Owen, who also signed a solo deal, admits he didn’t want the success to end either. ‘I still wanted to perform. But I was bloody petrified,’ he says. ‘I remember my first solo showcase at Abbey Road studios. I sat under the stage and drank a bottle of whisky. I couldn’t go on stage without drinking.
‘And then a few years later I played to a crowd of 50 people in Aberdeen. It wasn’t Take That but I actually loved it. It was more real, more grown up. You need those knocks to make you a proper person. If it’s all just screaming fans and everyone loves you nothing ever feels real.’
Donald agrees. ‘We all needed that time to grow up, work out who we were. I did make a record but it was just my ego. I scrapped it a few days before it was due to be released, which was probably the best decision I made.’

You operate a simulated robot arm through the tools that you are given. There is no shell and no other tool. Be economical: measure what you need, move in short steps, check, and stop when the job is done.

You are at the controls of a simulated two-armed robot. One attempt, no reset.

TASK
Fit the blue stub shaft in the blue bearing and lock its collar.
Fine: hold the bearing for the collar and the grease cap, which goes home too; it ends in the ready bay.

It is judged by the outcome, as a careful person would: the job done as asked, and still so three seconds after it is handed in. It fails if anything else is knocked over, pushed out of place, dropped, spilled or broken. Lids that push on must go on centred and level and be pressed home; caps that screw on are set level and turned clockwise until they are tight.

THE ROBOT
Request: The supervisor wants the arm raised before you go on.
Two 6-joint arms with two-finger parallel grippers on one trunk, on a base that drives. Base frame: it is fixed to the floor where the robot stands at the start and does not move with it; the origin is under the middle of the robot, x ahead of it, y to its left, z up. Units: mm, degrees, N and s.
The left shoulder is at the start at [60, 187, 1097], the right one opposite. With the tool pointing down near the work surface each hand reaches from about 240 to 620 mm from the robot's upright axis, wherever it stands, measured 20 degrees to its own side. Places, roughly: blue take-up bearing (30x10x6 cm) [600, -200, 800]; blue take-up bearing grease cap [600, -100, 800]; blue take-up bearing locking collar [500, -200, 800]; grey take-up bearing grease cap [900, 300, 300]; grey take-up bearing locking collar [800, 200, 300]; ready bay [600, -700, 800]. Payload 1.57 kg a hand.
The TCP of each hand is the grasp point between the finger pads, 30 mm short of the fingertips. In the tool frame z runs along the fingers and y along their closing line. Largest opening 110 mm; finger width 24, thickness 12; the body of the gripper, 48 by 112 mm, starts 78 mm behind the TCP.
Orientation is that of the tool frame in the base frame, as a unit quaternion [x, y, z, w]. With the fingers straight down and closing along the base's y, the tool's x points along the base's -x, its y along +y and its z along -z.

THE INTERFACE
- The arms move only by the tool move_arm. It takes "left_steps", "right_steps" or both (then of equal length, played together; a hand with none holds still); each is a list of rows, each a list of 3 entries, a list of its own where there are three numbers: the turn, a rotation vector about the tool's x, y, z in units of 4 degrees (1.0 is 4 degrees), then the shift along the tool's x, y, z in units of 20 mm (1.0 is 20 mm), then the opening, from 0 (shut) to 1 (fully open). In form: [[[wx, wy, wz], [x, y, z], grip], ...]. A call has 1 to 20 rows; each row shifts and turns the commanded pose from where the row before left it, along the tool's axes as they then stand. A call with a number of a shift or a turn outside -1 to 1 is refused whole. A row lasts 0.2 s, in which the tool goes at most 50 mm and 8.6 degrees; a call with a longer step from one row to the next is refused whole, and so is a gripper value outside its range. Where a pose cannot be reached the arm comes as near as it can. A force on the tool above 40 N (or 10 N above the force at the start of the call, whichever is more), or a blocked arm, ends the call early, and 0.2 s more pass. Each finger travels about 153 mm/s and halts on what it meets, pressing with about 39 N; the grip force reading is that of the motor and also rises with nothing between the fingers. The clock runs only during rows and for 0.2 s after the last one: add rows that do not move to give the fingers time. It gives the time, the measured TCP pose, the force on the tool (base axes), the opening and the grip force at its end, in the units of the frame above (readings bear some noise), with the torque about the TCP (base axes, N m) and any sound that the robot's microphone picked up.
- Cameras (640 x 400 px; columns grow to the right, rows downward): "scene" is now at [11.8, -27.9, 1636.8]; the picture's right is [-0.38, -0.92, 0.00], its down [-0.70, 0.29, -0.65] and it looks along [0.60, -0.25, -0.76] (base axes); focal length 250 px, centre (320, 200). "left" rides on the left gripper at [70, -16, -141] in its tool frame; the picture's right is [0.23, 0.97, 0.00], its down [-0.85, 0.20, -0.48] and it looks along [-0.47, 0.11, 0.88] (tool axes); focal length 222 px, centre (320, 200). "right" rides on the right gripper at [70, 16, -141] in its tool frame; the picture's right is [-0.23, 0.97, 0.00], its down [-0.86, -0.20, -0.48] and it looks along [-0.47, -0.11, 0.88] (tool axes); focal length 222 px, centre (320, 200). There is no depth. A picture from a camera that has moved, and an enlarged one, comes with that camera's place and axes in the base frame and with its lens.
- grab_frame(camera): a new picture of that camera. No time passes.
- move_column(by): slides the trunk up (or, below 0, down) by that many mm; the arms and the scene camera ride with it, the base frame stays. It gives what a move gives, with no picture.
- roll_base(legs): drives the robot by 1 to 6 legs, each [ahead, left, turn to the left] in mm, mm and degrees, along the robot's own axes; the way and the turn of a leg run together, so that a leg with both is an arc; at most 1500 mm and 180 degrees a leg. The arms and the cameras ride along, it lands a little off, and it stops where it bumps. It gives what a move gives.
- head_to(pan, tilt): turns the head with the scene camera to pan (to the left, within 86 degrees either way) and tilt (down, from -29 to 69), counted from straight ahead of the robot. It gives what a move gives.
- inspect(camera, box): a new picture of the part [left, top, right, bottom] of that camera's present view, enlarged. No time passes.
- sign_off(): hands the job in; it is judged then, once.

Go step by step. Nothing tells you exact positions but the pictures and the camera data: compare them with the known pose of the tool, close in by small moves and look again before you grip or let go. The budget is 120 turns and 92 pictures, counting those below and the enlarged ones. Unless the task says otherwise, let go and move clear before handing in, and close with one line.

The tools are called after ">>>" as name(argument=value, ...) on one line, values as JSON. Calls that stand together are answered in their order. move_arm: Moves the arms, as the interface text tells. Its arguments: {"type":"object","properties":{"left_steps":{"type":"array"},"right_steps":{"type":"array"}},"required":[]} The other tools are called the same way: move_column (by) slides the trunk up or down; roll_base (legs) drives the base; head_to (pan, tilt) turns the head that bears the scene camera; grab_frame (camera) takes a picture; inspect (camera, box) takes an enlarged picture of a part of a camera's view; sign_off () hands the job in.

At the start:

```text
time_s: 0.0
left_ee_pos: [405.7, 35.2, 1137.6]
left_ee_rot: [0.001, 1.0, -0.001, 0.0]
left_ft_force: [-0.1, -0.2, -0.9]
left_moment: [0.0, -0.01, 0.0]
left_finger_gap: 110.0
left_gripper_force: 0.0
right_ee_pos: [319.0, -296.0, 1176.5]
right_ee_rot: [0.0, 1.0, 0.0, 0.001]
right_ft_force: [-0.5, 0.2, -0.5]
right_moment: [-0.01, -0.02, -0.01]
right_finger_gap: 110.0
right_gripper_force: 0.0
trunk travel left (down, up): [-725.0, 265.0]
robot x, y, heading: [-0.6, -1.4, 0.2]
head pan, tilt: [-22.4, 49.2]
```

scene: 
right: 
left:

I remember a decade ago asking Barlow why he didn’t just sit and count all the millions he’d made from Take That, put his feet up and enjoy family life? ‘I’m a musician,’ he says, simply. ‘I want to make music and I need to make music. ’
Does he look at The Rolling Stones, still rocking into their 70s, and see the future? ‘Definitely. I think they are bloody amazing and I’d like to see us still performing at that age. I’d do it with pride.’
It is clear these three men are naturally at ease together. No one is given centre stage. They all veer between deep emotional confessionals and northern banter. There are jokes about Barlow’s hair (he prompted a social media storm by revealing he had recently washed it for the first time in 14 years). ‘It’s the real reason I did my back in,’ he says. ‘Leaning over the bath to wash my hair. I should have left it another 14 years.’
Now that they are in their mid-40s, you wonder how different it is performing as a band. Owen laughs: ‘When we were kids you could go out and party, you could drink and nothing would touch the sides. Now we’re very sensible. It’s tea and water and home to the wives and kids [all three are married with children].’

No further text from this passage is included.